*** Provided data

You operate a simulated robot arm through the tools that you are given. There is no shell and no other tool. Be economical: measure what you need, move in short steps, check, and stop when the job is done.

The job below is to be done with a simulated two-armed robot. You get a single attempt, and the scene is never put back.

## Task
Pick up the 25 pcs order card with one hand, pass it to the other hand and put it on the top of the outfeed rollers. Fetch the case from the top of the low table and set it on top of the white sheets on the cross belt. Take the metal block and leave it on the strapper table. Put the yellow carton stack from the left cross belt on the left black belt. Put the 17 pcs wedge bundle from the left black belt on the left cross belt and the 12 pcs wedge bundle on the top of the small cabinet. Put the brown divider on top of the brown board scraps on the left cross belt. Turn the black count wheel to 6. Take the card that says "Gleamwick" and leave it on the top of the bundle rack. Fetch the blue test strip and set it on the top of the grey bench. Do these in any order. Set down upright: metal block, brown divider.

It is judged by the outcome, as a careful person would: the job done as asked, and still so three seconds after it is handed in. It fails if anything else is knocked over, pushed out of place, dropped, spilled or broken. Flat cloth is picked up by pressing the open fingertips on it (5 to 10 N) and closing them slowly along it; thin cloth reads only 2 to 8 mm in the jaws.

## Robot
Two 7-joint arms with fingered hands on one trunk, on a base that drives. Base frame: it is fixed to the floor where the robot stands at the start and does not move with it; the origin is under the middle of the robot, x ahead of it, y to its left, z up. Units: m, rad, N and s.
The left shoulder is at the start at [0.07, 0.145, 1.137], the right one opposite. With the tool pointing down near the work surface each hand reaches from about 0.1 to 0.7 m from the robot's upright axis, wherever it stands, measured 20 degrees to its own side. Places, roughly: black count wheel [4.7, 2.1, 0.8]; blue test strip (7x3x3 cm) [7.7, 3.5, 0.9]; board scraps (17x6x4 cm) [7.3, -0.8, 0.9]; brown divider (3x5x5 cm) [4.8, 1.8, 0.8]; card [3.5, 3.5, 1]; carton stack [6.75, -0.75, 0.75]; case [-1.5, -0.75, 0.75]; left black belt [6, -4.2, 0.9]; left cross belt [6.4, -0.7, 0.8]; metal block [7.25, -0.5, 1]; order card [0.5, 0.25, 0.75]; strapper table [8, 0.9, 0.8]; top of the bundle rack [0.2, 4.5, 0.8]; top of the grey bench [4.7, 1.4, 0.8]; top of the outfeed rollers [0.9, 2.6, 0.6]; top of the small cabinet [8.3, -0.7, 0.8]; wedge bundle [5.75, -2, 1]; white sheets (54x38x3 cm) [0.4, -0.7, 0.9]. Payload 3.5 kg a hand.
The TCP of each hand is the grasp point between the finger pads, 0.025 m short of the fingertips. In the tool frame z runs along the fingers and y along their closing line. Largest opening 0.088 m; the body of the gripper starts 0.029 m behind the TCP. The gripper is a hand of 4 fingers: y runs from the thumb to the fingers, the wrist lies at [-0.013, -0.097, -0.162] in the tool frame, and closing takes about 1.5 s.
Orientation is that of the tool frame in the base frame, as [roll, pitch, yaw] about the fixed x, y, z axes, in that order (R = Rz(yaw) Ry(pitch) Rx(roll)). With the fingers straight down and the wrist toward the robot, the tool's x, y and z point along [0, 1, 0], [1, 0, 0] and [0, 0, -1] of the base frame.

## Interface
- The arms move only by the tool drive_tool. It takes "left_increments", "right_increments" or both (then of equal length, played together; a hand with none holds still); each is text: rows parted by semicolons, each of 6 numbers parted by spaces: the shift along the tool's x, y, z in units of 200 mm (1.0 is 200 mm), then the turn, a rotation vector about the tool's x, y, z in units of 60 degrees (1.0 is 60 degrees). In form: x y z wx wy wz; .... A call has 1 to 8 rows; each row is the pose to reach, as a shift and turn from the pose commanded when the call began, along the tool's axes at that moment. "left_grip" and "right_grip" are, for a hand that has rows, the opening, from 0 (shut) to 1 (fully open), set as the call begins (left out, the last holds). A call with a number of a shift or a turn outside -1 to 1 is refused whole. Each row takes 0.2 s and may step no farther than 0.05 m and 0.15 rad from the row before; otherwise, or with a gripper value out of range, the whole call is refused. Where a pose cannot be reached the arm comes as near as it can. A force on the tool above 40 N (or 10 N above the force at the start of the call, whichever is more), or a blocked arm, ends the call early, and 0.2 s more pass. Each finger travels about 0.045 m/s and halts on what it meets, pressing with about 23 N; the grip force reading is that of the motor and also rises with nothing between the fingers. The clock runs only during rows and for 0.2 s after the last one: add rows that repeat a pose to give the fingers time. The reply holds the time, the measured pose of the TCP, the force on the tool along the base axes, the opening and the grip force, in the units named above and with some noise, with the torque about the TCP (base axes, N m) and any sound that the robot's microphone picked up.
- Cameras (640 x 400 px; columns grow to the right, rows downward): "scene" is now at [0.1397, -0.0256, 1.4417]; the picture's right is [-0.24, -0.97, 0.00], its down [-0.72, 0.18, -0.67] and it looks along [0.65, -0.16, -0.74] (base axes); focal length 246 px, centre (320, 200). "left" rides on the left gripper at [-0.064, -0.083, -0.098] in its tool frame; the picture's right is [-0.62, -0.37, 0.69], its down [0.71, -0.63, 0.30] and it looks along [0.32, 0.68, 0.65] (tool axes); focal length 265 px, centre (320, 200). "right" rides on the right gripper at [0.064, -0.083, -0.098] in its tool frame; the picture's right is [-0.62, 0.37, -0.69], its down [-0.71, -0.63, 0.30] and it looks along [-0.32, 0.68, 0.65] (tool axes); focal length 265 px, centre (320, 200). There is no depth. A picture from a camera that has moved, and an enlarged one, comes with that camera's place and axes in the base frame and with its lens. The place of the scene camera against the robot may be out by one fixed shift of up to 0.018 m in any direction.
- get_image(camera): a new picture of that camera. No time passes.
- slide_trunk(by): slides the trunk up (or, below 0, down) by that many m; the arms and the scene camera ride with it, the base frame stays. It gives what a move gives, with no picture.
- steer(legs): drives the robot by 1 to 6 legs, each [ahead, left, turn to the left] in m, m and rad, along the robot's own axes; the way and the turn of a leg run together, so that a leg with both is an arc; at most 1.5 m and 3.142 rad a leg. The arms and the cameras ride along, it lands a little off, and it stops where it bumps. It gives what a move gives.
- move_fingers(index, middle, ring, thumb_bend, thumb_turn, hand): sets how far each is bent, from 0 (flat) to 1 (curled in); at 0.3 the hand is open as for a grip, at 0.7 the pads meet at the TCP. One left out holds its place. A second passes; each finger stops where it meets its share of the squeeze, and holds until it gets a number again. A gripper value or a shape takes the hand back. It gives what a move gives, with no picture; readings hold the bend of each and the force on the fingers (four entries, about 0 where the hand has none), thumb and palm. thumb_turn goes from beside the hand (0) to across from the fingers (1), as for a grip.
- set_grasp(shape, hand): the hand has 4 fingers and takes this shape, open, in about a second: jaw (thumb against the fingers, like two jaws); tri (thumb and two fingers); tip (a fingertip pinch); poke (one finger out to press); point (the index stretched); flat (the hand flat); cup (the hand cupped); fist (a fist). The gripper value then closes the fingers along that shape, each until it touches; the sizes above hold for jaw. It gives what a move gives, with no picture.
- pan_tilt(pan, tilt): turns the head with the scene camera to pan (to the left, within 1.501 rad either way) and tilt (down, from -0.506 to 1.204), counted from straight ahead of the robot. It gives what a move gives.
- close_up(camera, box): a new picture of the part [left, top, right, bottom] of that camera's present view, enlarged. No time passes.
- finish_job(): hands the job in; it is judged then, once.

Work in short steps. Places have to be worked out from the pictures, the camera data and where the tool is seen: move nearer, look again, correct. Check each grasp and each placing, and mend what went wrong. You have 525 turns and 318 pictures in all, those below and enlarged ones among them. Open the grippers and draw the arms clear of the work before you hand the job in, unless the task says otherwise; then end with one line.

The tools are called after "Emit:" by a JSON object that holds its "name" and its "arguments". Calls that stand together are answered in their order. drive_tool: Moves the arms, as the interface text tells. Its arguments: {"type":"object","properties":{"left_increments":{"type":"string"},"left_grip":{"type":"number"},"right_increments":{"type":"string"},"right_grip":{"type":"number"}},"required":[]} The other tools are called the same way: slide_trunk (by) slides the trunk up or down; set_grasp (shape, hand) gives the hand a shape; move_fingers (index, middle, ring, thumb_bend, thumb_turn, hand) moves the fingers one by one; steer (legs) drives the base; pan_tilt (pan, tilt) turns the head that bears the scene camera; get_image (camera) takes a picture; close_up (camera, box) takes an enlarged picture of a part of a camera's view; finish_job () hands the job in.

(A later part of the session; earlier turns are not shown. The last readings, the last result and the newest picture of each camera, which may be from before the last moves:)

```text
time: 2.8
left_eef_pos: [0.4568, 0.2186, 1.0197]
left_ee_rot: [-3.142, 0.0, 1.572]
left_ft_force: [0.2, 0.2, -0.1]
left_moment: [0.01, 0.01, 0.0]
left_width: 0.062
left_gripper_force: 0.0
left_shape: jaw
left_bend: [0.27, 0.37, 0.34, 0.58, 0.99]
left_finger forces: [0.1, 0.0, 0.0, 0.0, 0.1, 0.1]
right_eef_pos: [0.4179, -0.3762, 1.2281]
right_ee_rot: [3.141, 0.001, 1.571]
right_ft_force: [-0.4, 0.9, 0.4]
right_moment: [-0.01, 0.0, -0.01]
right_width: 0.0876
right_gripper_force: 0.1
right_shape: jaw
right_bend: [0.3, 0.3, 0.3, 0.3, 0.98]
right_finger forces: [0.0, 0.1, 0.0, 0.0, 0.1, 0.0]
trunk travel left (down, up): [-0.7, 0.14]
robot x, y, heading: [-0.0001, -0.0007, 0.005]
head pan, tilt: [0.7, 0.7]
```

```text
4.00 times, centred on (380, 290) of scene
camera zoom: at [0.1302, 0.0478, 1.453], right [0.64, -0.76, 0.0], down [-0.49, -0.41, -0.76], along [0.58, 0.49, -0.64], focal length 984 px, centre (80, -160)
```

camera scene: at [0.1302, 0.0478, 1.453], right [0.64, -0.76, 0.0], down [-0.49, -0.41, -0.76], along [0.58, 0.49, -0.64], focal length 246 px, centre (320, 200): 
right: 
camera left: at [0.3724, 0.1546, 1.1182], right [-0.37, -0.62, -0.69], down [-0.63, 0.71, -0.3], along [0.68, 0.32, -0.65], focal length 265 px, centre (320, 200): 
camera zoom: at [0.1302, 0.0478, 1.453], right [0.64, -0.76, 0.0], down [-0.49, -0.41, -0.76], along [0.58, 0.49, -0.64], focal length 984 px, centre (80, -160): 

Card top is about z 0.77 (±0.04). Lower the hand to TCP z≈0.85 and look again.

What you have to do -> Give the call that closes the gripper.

******

What you have to do -> Reprint the data above from the opening line to the line holding "Pick up the", inclusive, and nothing else.

Task response ->
You operate a simulated robot arm through the tools that you are given. There is no shell and no other tool. Be economical: measure what you need, move in short steps, check, and stop when the job is done.

The job below is to be done with a simulated two-armed robot. You get a single attempt, and the scene is never put back.

## Task
Pick up the 25 pcs order card with one hand, pass it to the other hand and put it on the top of the outfeed rollers. Fetch the case from the top of the low table and set it on top of the white sheets on the cross belt. Take the metal block and leave it on the strapper table. Put the yellow carton stack from the left cross belt on the left black belt. Put the 17 pcs wedge bundle from the left black belt on the left cross belt and the 12 pcs wedge bundle on the top of the small cabinet. Put the brown divider on top of the brown board scraps on the left cross belt. Turn the black count wheel to 6. Take the card that says "Gleamwick" and leave it on the top of the bundle rack. Fetch the blue test strip and set it on the top of the grey bench. Do these in any order. Set down upright: metal block, brown divider.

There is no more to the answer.